* Selection:

「納豆が体にいい」「味噌汁にがん抑制作用がある」。「あるある」の番組宣伝に胡散臭さを感じていたところ、やっぱりねつ造でしたか。「あるある」の放送でスーパーが仕入をかえる、番組企画とリンクして業界が動く、あるいは「あるある」に企画を持ち込む、ということも常態化していたようです。いつか「あるある」のジョギング企画の直後に近所の散歩道にジョギングする人が急に増えたなあと、うちの嫁さんが言っていました。それだけテレビは市民生活に大きな影響を与えています。

* Job: Could you give the selection again in full?

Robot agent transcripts
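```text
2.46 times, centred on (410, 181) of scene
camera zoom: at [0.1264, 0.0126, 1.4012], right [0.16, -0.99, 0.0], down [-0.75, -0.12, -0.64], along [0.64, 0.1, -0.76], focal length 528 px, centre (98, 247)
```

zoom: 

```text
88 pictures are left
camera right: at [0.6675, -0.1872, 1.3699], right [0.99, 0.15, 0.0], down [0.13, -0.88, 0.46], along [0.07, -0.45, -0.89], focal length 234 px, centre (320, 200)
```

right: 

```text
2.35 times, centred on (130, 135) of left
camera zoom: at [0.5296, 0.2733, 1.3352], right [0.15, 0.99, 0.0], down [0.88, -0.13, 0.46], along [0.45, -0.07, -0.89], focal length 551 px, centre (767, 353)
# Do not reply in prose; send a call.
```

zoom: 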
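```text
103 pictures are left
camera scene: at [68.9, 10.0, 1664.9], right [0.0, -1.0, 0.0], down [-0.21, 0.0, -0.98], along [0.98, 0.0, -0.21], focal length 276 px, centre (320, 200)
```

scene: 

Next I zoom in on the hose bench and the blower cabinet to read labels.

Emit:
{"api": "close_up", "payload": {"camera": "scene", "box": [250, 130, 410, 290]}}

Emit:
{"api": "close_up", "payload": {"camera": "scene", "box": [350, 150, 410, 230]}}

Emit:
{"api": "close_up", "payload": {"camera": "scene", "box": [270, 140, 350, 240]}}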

* Task answer:
「納豆が体にいい」「味噌汁にがん抑制作用がある」。「あるある」の番組宣伝に胡散臭さを感じていたところ、やっぱりねつ造でしたか。「あるある」の放送でスーパーが仕入をかえる、番組企画とリンクして業界が動く、あるいは「あるある」に企画を持ち込む、ということも常態化していたようです。いつか「あるある」のジョギング企画の直後に近所の散歩道にジョギングする人が急に増えたなあと、うちの嫁さんが言っていました。それだけテレビは市民生活に大きな影響を与えています。